**SOURCE TEXT:**
After self-government was granted to the Northern Territory in 1982, the LAA was amended by the Territory legislature to provide, subject to the Act, that the Minister might "under this Act acquire land"[43]. Further amendments were enacted in 1998[44], introducing the broad language upon which the Minister placed chief reliance in these proceedings, relevantly[45]:
"Subject to this Act, the Minister may acquire land under this Act for any purpose whatsoever –
(aa) …
(a) …
(b)if the pre-acquisition procedures in Parts IV and IVA as applicable have been complied with – by compulsory acquisition by causing a notice declaring the land to be acquired to be published in the Gazette".
[43]Lands Acquisition (Amendment) Act 1982 (NT), s 10. See joint reasons at [27].
[44]Lands Acquisition Amendment Act (No 2) 1998 (NT), s 10. See joint reasons at [27].
[45]LAA, s 43(1)(b) (emphasis added).
The approach to interpreting the legislation adopted by the Minister, pointing not only to the text of the legislation but also to the context and extrinsic documents (including those explaining the process of legislative history), reflects the greater emphasis placed in recent times on giving effect to the purpose of legislation in determining its meaning[46].
[46]Bropho v Western Australia (1990) 171 CLR 1 at 20; [1990] HCA 24; CIC Insurance Ltd v Bankstown Football Club Ltd (1997) 187 CLR 384 at 408; [1997] HCA 2; Project Blue Sky Inc v Australian Broadcasting Authority (1998) 194 CLR 355 at 384-385 [78]-[81]; [1998] HCA 28; Foots v Southern Cross Mine Management Pty Ltd (2007) 82 ALJR 173 at 194-196 [96]; 241 ALR 32 at 56-59; [2007] HCA 56.
The arguments in this appeal have concerned, primarily, the suggested limitations which the Ngaliwurru and Nungali peoples urged were to be implied into the grant of power to the Minister to acquire land under the LAA "for any purpose whatsoever". However, the appellants secondly argued that each of the proposed acquisitions, if otherwise within the power conferred by the LAA, s 43(1)(b), would produce a result repugnant to the provisions of the federal NTA, s 24MD. They would thus involve a direct collision between the substantive operation respectively of the applicable Territory and federal law. Upon this hypothesis, the appellants submitted that the federal law would prevail. The Territory law would be invalid to the extent of the inconsistency[47].

**STATED PROBLEM A:**
Print the lines beginning with the one that contains "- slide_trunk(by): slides" and ending with the one that contains "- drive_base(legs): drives", exactly, both included, and no other lines.

**DATA SEGMENT:**
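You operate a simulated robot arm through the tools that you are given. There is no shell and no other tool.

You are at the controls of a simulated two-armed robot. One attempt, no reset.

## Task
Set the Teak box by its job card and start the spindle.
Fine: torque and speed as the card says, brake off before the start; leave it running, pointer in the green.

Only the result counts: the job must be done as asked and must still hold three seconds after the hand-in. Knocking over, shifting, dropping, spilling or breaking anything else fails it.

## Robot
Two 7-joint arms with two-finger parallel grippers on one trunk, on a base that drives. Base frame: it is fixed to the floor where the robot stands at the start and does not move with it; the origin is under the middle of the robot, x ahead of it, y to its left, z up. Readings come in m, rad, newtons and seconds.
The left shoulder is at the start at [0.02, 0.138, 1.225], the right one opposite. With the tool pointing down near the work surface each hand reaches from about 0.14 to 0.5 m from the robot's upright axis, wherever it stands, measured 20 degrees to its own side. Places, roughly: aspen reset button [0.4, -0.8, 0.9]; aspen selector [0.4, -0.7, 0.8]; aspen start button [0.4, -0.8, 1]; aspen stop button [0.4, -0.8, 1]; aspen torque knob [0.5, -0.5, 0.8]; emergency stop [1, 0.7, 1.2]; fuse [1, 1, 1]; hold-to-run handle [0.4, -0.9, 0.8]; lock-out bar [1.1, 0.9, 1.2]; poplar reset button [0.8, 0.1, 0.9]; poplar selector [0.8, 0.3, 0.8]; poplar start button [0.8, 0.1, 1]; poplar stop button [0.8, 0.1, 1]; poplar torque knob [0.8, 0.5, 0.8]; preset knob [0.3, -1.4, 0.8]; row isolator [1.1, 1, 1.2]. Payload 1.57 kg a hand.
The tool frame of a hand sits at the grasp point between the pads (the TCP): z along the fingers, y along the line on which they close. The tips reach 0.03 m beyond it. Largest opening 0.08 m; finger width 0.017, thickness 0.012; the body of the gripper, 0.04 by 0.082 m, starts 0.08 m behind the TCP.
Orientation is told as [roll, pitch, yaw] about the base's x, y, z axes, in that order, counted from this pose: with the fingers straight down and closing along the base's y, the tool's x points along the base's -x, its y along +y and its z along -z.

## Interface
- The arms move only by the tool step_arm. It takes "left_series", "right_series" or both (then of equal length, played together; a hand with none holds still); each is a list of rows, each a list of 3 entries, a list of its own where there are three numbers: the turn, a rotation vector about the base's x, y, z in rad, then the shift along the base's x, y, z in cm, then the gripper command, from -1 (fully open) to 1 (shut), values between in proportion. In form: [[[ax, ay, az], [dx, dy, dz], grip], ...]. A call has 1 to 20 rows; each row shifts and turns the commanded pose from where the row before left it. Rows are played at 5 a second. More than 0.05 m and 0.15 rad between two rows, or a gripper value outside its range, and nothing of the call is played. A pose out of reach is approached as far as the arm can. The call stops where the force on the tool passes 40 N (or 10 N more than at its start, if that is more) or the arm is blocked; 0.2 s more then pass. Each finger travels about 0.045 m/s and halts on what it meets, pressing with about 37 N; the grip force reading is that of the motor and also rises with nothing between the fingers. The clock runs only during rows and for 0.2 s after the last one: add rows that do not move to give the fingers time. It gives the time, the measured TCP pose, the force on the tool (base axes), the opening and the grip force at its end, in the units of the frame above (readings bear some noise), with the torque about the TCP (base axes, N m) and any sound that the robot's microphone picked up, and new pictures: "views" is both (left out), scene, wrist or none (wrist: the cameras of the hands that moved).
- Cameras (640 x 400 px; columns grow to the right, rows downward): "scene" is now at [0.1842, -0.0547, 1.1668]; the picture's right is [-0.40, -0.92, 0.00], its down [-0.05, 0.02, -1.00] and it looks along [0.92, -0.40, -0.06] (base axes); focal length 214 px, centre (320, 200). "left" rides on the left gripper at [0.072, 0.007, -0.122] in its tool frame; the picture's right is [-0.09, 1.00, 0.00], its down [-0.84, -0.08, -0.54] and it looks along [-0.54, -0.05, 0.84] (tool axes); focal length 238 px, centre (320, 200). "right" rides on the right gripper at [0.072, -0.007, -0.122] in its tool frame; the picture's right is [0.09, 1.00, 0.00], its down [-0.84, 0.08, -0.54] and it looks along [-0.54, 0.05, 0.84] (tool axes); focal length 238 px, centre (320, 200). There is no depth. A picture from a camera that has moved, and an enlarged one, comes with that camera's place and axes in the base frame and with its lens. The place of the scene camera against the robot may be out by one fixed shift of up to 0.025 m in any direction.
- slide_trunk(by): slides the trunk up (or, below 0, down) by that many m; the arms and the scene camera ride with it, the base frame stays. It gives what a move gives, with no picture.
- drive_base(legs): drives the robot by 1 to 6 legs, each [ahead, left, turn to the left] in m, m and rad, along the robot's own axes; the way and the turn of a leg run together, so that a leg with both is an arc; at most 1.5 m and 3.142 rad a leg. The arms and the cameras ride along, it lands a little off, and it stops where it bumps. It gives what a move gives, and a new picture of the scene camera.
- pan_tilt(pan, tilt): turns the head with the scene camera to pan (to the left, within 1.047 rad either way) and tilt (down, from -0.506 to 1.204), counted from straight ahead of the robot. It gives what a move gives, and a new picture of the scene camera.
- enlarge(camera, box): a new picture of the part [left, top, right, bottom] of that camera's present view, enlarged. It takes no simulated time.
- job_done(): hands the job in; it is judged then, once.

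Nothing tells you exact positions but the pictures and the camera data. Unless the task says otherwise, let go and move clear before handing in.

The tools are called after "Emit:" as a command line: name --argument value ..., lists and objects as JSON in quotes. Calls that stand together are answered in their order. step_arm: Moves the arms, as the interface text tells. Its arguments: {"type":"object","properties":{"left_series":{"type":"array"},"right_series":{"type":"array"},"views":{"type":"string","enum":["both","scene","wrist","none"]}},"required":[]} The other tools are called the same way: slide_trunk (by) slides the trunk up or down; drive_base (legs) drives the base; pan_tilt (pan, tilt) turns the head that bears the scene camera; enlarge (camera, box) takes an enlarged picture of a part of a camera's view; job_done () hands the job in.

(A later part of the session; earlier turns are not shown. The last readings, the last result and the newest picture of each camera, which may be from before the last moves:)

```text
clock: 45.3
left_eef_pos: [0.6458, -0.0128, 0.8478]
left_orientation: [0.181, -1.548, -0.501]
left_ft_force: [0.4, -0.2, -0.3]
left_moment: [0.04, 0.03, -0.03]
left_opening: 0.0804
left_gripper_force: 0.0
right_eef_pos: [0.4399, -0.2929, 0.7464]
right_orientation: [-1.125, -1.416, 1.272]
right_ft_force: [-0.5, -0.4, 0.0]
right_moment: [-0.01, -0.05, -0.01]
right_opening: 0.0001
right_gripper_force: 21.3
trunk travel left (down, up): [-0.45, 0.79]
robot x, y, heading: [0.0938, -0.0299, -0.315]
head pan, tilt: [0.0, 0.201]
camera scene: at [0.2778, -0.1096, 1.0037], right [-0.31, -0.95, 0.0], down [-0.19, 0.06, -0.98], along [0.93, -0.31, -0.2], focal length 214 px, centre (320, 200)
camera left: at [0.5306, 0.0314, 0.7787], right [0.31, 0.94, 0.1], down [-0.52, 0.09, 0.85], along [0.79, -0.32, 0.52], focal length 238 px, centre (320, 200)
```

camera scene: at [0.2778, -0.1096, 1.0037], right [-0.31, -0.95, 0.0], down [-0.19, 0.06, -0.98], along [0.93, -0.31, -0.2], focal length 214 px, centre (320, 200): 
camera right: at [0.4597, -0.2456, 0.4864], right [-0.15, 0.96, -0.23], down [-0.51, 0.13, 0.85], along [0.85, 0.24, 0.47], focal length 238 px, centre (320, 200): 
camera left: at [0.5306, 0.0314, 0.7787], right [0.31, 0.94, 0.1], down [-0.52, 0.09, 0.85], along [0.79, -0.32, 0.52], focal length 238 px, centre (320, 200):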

**STATED PROBLEM B:**
Write the next part of the source text, the one that starts with "After self-government was".

**RESULT A:**
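- slide_trunk(by): slides the trunk up (or, below 0, down) by that many m; the arms and the scene camera ride with it, the base frame stays. It gives what a move gives, with no picture.
- drive_base(legs): drives the robot by 1 to 6 legs, each [ahead, left, turn to the left] in m, m and rad, along the robot's own axes; the way and the turn of a leg run together, so that a leg with both is an arc; at most 1.5 m and 3.142 rad a leg. The arms and the cameras ride along, it lands a little off, and it stops where it bumps. It gives what a move gives, and a new picture of the scene camera.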

**RESULT B:**
[47]Northern Territory v GPAO (1999) 196 CLR 553 at 579-583 [49]-[60], 636-638 [219]-[223]; [1999] HCA 8.
The issues
Two statutory issues: In resolving the arguments advanced for the Ngaliwurru and Nungali peoples, two statutory issues arise for the decision of this Court. Those issues are explained in the joint reasons. They are, in brief:
(1) The ambit of compulsory acquisition issue[48]; and
(2) The requirement of outstanding interests issue[49].
[48]Joint reasons at [19].
[49]Joint reasons at [20].
These issues are presented in the alternative. For the appellants to succeed in this appeal, and to secure the restoration of the orders of the primary judge, it would be sufficient for them to prevail on either of the foregoing issues. In my view, the appellants succeed on the first.
I acknowledge the force of the construction argument offered by Gleeson CJ[50] and the joint reasons[51] against the interpretation of the NTA urged for the appellants on the second statutory issue. I am not inclined to disagree with the resolution of that issue favoured by their Honours. However, the larger considerations that are presented by the determination of the first issue are not involved in deciding the second issue.
[50]Reasons of Gleeson CJ at [4]-[8].
[51]Joint reasons at [43]-[51].
I will therefore confine my reasons to the first issue. It is sufficient to do so because, in my opinion, the Ngaliwurru and Nungali peoples succeed on that issue. Specificity and high particularity are required for the Northern Territory LAA to permit the Minister to acquire the appellants' native title interests compulsorily for the private benefit of the Fogarty interests and other private interests. Such specificity and particularity are absent from the LAA. That Act, and the apparently large grant of powers to the Minister to acquire land "for any purpose whatsoever", must be read accordingly. That conclusion is fatal to the Minister's notices and to his proposed acquisitions of the appellants' native title rights and interests in the subject land.
Two constitutional questions: Before showing why this is so, I must mention two constitutional questions.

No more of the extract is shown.